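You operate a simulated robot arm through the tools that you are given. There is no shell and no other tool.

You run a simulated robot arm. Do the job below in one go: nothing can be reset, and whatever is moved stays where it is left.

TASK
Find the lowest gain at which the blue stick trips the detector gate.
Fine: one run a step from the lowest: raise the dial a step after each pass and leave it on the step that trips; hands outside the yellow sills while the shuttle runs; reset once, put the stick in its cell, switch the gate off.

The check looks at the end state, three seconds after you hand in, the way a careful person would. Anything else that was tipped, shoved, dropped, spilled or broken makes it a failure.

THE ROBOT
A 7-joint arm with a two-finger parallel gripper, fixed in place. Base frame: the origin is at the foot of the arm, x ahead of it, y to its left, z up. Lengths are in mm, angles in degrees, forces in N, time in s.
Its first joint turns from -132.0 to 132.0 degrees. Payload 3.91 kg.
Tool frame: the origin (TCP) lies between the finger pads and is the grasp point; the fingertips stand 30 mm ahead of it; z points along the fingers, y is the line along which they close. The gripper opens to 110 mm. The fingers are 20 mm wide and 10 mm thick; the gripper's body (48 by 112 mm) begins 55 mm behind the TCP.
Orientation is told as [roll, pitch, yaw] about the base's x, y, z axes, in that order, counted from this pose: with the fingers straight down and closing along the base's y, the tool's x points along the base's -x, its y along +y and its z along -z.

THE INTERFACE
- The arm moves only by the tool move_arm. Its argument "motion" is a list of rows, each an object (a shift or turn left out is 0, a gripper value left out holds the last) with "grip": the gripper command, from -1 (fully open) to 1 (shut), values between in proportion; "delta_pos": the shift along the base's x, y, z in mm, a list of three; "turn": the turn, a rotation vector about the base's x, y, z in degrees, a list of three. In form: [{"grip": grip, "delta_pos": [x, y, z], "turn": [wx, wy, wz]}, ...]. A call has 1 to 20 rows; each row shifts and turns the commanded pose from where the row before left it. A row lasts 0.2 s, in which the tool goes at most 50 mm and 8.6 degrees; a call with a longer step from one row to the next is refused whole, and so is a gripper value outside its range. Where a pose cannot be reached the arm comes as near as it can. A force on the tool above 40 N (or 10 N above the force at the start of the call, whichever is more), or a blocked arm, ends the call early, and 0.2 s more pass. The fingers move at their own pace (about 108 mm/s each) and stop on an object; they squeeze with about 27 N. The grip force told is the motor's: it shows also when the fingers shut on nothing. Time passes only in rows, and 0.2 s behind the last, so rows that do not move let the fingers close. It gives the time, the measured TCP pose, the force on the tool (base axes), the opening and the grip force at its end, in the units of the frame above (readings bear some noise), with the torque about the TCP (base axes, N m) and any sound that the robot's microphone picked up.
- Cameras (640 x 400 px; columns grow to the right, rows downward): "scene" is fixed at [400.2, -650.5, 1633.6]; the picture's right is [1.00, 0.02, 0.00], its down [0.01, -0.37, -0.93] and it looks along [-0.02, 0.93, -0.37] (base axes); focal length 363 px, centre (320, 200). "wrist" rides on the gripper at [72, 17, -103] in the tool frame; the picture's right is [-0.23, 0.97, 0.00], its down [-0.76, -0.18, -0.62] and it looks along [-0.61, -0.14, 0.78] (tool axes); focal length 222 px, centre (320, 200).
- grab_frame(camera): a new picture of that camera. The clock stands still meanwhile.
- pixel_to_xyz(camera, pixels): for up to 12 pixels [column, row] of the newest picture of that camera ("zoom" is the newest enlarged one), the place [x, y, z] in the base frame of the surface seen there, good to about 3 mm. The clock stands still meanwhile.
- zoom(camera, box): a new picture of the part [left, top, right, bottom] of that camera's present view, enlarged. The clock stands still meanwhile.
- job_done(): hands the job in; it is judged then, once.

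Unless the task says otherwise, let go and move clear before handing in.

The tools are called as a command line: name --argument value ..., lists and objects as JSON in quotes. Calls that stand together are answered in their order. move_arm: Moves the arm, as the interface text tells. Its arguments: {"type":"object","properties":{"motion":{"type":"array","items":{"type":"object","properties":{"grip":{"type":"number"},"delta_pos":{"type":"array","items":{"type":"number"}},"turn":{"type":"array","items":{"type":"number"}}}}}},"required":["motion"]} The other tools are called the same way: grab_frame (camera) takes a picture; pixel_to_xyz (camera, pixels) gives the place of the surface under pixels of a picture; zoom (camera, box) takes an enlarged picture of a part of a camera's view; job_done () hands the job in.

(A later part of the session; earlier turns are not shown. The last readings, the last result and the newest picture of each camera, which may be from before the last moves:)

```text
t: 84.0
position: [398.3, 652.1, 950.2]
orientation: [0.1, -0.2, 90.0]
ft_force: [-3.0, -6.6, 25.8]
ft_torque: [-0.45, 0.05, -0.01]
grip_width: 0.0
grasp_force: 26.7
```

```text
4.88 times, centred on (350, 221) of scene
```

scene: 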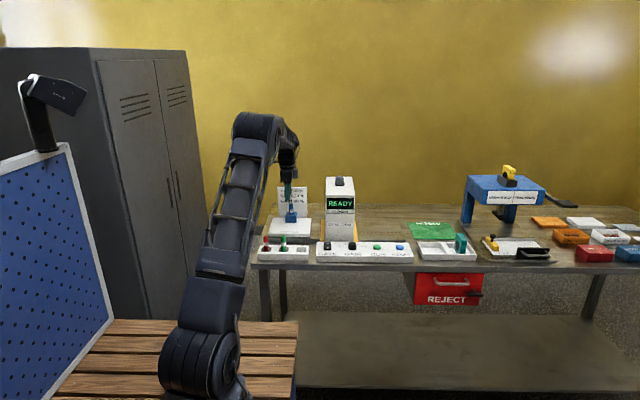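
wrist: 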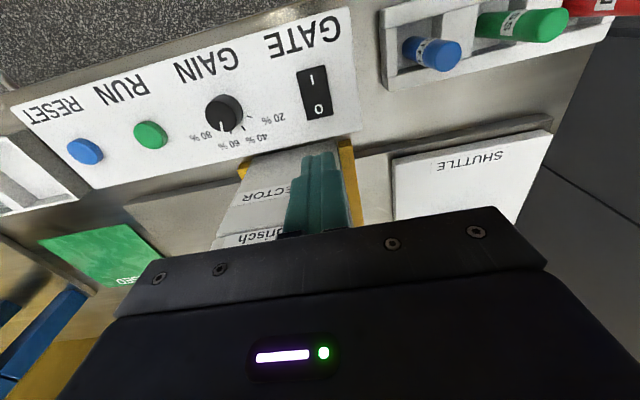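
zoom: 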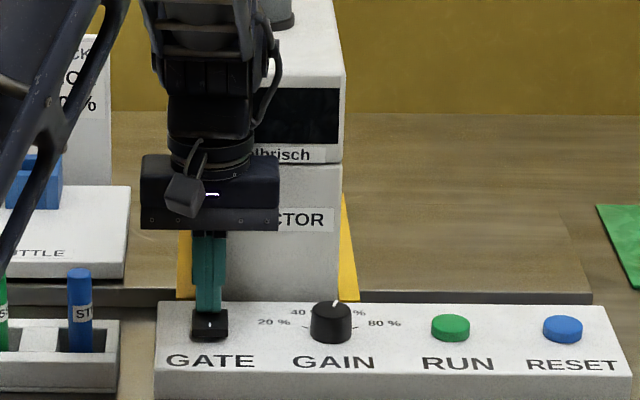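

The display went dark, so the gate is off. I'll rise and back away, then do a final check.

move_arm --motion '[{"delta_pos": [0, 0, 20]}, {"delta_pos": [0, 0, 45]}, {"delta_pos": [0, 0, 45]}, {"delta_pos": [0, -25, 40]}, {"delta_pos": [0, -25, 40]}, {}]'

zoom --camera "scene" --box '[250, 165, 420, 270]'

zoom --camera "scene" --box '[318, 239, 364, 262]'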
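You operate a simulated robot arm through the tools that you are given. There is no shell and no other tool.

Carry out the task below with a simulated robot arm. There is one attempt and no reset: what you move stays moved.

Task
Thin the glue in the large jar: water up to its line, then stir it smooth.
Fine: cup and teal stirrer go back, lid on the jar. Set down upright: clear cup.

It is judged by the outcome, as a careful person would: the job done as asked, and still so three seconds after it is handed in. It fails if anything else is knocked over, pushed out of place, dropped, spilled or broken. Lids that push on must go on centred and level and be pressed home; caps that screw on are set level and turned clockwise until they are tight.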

* What you are asked to do *
Extract every line containing the string "broken" from the data above.

* Output of the exercise *
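The check looks at the end state, three seconds after you hand in, the way a careful person would. Anything else that was tipped, shoved, dropped, spilled or broken makes it a failure.
It is judged by the outcome, as a careful person would: the job done as asked, and still so three seconds after it is handed in. It fails if anything else is knocked over, pushed out of place, dropped, spilled or broken. Lids that push on must go on centred and level and be pressed home; caps that screw on are set level and turned clockwise until they are tight.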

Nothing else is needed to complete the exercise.